District Wide Planning for Climate Resiliency

The City’s foundational policy framework for addressing climate change is Climate Ready Boston, issued by the GRC in 2016. Climate Ready Boston maps out a multi-layered strategy to protect the city and the region, incorporating building-scale, district-scale, and eventually harbor-wide measures. This approach speaks directly to our roles as architects, planners, and designers. In this multi-layered system, independent flood protection systems can be implemented over time, can reduce the risk of a failure associated with a single line of defense, and allow us to get started now.

Lessons from the East Boston, Charlestown, and South Boston district resiliency studies.

Building on Climate Ready Boston, the GRC has been developing a series of in-depth reports, addressing resiliency strategies for key waterfront districts and potential harbor barrier options. Each study was developed by a multi-disciplinary team of engineers, planners, designers, and economists, drawing upon the best available scientific predictions of the Boston Research Advisory Group (BRAG). Read the studies.

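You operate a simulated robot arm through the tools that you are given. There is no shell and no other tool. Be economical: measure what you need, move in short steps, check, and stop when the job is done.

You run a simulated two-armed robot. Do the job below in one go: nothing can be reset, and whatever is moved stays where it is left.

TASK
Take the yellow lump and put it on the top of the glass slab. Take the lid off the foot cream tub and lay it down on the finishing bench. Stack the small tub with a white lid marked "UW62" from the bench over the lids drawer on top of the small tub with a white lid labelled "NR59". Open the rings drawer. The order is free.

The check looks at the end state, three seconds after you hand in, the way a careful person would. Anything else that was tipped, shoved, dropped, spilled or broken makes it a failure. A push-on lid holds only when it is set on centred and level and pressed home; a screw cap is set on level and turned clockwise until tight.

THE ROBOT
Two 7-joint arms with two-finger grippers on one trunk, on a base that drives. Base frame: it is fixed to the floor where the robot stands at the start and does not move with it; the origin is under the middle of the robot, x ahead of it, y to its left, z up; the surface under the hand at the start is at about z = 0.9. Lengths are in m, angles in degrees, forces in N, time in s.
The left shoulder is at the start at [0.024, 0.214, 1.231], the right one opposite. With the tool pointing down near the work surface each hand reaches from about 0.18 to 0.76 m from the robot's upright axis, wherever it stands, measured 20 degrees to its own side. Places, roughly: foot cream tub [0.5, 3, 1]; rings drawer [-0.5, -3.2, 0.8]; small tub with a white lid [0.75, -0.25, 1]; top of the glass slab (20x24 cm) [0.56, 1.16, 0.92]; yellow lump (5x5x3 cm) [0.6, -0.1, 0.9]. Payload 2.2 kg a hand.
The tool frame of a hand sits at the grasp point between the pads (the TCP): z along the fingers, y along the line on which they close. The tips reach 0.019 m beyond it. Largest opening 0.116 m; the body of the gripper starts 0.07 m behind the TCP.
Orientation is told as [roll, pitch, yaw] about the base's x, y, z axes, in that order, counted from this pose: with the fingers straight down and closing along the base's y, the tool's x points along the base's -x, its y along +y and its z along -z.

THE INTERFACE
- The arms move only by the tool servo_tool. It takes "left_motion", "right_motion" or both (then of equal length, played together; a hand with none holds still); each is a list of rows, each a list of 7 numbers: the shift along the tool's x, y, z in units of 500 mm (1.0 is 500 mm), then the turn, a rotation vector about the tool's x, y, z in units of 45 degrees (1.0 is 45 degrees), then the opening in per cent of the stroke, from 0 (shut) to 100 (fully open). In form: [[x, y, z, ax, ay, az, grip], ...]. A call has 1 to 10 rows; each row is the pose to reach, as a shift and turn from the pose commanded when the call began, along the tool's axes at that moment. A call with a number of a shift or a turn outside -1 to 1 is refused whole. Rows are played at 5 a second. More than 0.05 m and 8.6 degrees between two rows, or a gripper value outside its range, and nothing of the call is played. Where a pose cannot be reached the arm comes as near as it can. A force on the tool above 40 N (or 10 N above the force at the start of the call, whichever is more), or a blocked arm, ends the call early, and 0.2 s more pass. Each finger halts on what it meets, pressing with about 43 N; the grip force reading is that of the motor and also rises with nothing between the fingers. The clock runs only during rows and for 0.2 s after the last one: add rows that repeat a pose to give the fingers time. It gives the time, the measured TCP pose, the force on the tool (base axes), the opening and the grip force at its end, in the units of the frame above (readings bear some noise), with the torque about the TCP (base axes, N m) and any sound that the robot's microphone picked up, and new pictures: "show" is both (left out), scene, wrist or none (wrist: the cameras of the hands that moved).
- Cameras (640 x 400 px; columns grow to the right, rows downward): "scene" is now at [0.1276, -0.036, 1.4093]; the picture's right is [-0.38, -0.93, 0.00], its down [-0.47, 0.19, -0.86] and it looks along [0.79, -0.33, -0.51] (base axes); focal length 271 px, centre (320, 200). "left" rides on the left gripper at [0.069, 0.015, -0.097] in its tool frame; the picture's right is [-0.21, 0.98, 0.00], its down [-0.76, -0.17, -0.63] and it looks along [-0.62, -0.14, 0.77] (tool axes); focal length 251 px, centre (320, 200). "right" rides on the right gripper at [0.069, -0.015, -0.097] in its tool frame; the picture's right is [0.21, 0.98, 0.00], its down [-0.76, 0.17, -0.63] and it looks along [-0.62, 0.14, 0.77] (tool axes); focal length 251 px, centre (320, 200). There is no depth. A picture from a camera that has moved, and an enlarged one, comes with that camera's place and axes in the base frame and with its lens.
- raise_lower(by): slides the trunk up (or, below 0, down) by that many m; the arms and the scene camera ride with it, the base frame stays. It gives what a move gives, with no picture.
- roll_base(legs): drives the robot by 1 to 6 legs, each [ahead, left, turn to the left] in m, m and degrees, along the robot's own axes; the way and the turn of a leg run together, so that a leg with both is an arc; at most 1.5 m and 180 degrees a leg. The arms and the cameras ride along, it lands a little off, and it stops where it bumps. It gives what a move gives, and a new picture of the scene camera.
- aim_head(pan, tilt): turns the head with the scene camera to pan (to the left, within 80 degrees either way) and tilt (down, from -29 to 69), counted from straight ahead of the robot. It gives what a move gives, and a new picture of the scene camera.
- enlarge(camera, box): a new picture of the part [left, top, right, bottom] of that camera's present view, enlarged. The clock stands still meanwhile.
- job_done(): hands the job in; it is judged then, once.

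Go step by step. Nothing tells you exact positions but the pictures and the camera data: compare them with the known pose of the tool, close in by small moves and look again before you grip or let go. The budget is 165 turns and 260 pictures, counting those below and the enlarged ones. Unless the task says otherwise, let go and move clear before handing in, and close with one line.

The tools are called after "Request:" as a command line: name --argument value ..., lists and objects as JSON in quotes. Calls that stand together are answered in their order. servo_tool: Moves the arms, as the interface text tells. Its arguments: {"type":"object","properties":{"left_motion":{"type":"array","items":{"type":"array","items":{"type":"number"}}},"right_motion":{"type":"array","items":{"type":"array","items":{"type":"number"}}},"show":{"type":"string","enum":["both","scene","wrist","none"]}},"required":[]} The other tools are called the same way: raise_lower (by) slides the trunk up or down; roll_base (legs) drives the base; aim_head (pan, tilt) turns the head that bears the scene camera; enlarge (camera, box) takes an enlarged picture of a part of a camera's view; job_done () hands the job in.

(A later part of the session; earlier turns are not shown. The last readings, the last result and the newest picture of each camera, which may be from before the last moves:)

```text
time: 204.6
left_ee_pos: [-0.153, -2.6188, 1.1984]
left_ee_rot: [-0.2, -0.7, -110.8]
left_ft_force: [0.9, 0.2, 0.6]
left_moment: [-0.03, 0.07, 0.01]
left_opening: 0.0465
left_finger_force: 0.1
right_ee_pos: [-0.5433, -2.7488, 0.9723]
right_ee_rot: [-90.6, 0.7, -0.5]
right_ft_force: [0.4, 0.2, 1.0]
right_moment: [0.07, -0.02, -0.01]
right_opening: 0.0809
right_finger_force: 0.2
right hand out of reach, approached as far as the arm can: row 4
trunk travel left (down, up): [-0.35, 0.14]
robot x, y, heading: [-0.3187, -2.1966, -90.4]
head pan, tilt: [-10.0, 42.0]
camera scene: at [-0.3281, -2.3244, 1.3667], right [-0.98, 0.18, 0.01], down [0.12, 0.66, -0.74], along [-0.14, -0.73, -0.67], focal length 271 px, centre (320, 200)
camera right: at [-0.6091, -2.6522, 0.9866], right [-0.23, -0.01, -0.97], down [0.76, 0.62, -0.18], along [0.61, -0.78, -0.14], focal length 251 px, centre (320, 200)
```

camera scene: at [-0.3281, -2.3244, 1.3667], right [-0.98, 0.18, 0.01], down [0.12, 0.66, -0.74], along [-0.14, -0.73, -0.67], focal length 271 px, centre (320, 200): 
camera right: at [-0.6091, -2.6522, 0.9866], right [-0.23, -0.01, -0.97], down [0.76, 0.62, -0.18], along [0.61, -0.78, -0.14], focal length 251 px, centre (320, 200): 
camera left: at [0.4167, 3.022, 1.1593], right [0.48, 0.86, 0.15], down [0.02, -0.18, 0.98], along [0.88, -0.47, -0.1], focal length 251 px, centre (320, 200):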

The GRC district resiliency studies began with two of the city’s most vulnerable neighborhoods, East Boston and Charlestown. A similar study for South Boston will be released shortly and presented at our own fall forum. The studies identify key flood pathways, examine planning and design options, and analyze the feasibility, benefits, and costs of the options. For East Boston and Charlestown, the studies show the effectiveness of “green” solutions. New and expanded urban parks at key locations can incorporate landscaped berms to protect against floods, while providing valuable new open space for the communities.

The district reports also underscore the cost effectiveness of investing in resiliency. The total near- and long-term costs of protecting East Boston and Charlestown is estimated to total between $154 million and $262 million. But the benefits, measured in terms of avoided property damage and loss of life, far outweigh the costs, at positive ratios ranging from 3.5 to 5.9. In short, every dollar spent on resiliency pays for itself up to six times over!

Lessons from the harbor-wide barriers study.

In May 2018, the GRC issued its report on the feasibility of harbor-wide barrier systems, prepared by a team led by the UMass Boston Sustainable Solutions Lab. The team focused on two options: an Outer Harbor barrier from Winthrop to Hull, and an Inner Harbor barrier between Logan Airport and the South Boston Seaport. Each would be a gated barrier system, which would only be closed during storm surges. (The team also considered a Metro Boston dike barrier, which would extend up to 10 miles seaward of Boston Harbor, but found that it did not meet baseline goals.)

The report found that neither of the studied options for a harbor barriers system appeared to be cost-effective. The benefit: cost ratios in most cases were less than 1.0 – that is, the costs would outweigh the benefits.

The harbor barriers study showed that building-scale and district-scale systems would provide flood management more quickly at a lower cost, and provide more flexibility in adapting and responding to changing conditions, technological innovations, and new information about global sea level rise.

Other key advantages for district-scale measures include:

  • Community co-benefits, such as parkland, transportation infrastructure, and additional developable land.
  • Protection against tidal floodingas well as surge flooding.
  • Much lower negative impacts on the regional ecology and economy

For these reasons, the team recommended that Boston continue to focus its climate resilience strategy on the multi-layered approach described in Climate Ready Boston, with immediate emphasis on building-scale and district-scale measures.

Retrofitting existing buildings

Since we live in such an historic area, most of the buildings in Boston that need to be prepared for climate change in this century are already standing. Recognizing this, the BPDA is working to create resiliency design guidelines for neighborhoods that are vulnerable to flooding for both existing homes and new ones. The BSA is proud to be assisting with this endeavor along with A Better City, and Boston Harbor Now. BSA members can play a key role in helping building owners address the design and technical challenges of adapting existing buildings to the risks of coastal flooding, stormwater, and extreme heat, as well as reducing their consumption of fossil fuels.

Redesigning Boston for climate change will be an ongoing challenge facing all BSA/AIA members for the coming years and decades

The challenges and the costs will be high; but the costs of inaction are even greater. As the GRC district resiliency studies show, investing in resiliency pays for itself many times over.

As we plan and design for the risks of flooding and sea-level rise, we need to build on everything we have learned about how to make a vibrant and just city. We need to find solutions that strengthen our connection to the harbor–not to wall ourselves off. And we need to protect the most vulnerable communities; we can’t permit the threat of climate change to widen the gaps between rich and poor.